Yay! I've finally set up my own blog. I have been walking around with the idea of writing about my truly British experience for a while now. When I moved away from the Dutch farm to the English capital for the first time, I wrote a weekly journal for my friends and family telling them about all my touristy activities. Obviously this was all in my mother tongue: Dutch.

For months I thought I would be incapable of writing a blog because English isn't my mother language.. But gradually over the time I swapped the rooibos tea for builders tea, and started having bacon butty's instead of my usual continental breakfast. Most of my knee-length skirts were donated to charity and I opted for shorter skirts instead (although my mum wouldn't even refer to them as skirts, eek). Exactly. You could say I'm becoming a bit more British every single day! So hopefully the grammar mistakes will be gone soon too.

Despite integrating into the London culture really well according to my friends, I am still amazed and sometimes even shocked by some of the British traditional values. You can take the girl out of the Netherlands, but you can't take the Netherlands out of the girl!

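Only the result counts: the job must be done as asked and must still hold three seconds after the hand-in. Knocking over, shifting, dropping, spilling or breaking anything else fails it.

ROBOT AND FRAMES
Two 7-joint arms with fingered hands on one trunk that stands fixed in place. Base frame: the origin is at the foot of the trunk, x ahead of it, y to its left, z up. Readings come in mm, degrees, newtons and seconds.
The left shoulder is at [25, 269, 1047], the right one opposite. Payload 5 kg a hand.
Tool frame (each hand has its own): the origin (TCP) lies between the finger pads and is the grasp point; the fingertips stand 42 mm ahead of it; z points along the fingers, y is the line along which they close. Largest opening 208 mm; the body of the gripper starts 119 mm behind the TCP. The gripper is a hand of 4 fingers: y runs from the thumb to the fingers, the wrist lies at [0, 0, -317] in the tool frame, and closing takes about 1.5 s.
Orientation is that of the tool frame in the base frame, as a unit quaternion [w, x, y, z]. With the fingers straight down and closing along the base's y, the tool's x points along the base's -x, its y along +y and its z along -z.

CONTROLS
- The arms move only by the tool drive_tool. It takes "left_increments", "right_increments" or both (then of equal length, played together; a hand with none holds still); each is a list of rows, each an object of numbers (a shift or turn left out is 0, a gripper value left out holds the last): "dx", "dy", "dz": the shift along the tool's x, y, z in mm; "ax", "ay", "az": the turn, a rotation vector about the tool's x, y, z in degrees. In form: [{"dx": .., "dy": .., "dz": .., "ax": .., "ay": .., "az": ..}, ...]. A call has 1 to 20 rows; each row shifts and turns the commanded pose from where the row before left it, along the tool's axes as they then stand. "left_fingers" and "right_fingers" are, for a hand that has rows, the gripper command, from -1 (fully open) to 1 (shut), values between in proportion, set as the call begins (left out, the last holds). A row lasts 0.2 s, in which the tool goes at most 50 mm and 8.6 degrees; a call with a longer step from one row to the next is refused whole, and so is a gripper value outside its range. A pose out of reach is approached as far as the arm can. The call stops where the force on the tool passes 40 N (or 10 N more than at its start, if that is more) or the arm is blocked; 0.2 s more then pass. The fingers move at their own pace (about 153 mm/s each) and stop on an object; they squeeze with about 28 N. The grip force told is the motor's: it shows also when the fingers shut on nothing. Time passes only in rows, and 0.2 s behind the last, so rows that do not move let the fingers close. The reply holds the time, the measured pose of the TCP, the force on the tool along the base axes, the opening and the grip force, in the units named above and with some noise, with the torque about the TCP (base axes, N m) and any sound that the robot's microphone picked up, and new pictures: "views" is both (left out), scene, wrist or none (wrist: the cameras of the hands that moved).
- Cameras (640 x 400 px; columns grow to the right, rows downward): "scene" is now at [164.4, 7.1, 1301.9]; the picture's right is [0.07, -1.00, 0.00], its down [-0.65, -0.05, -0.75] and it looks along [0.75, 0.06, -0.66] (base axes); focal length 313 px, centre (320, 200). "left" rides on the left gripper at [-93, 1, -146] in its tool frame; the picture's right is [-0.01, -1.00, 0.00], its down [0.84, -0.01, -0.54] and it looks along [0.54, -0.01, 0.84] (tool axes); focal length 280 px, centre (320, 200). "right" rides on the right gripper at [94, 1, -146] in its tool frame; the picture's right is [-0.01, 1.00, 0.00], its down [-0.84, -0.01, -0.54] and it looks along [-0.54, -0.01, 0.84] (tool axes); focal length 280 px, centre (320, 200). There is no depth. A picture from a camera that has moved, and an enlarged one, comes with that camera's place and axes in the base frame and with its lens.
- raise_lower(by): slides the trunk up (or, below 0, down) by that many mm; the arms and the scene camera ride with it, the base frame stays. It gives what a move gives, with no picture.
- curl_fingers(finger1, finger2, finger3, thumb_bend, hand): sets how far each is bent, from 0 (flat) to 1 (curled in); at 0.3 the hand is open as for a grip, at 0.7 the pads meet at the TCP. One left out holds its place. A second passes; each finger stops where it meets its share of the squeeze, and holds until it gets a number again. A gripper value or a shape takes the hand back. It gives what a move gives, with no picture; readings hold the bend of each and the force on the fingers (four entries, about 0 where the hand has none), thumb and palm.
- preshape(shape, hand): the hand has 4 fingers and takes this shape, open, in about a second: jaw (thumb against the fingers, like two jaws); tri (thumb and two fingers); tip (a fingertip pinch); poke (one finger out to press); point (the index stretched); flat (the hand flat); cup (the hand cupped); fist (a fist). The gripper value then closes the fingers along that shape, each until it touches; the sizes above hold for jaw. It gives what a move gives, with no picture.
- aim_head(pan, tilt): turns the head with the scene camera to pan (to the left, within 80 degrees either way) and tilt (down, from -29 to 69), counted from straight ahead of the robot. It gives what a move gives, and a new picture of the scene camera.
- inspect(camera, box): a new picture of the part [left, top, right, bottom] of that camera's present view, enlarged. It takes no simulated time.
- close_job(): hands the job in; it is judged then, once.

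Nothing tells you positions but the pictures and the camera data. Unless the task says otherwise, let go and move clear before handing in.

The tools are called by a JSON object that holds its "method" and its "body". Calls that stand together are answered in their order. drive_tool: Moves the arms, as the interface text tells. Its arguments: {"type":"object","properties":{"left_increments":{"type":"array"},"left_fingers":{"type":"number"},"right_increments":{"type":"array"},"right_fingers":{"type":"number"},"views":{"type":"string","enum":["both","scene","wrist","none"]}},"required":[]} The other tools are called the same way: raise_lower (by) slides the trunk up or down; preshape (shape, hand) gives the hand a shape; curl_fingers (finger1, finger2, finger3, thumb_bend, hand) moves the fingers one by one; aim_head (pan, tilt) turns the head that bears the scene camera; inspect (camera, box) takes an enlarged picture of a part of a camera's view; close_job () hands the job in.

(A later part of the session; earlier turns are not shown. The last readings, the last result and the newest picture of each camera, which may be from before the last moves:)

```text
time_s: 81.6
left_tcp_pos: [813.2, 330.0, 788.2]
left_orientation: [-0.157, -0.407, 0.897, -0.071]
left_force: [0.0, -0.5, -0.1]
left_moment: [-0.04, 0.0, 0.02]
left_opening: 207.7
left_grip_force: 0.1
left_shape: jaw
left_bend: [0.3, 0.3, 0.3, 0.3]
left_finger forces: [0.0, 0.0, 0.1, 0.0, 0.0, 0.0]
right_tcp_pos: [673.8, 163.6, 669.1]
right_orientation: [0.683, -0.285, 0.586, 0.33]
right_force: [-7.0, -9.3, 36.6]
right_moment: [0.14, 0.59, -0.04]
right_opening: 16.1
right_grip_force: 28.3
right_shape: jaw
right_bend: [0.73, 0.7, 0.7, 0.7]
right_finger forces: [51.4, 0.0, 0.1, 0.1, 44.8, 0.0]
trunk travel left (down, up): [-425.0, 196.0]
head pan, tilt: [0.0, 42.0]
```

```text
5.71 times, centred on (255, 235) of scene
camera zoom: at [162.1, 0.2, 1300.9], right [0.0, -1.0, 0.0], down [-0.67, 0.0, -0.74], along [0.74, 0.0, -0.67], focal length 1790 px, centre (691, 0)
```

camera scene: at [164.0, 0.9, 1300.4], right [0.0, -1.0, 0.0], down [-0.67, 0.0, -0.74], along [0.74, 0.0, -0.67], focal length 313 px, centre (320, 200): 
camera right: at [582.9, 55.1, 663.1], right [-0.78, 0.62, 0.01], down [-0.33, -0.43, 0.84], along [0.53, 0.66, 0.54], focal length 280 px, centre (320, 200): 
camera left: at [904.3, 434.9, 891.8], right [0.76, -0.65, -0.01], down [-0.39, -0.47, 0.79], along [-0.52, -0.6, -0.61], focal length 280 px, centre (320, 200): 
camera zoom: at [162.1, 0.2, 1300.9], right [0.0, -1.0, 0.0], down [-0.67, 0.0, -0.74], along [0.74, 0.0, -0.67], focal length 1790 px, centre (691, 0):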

By reading this blog you will hopefully realise how Great (and sometimes not so great) British life is through the eyes of a foreigner. It will include my nasty English experiences as well as the marvellous unforgettable ones. I will  share you my moments of homesickness, and reveal you the secrets on how I dutch, err ditch London when I feel really miserable. I would love your comments on my judgements, and hopefully one day you will help me make up my mind whether I prefer England or The Netherlands.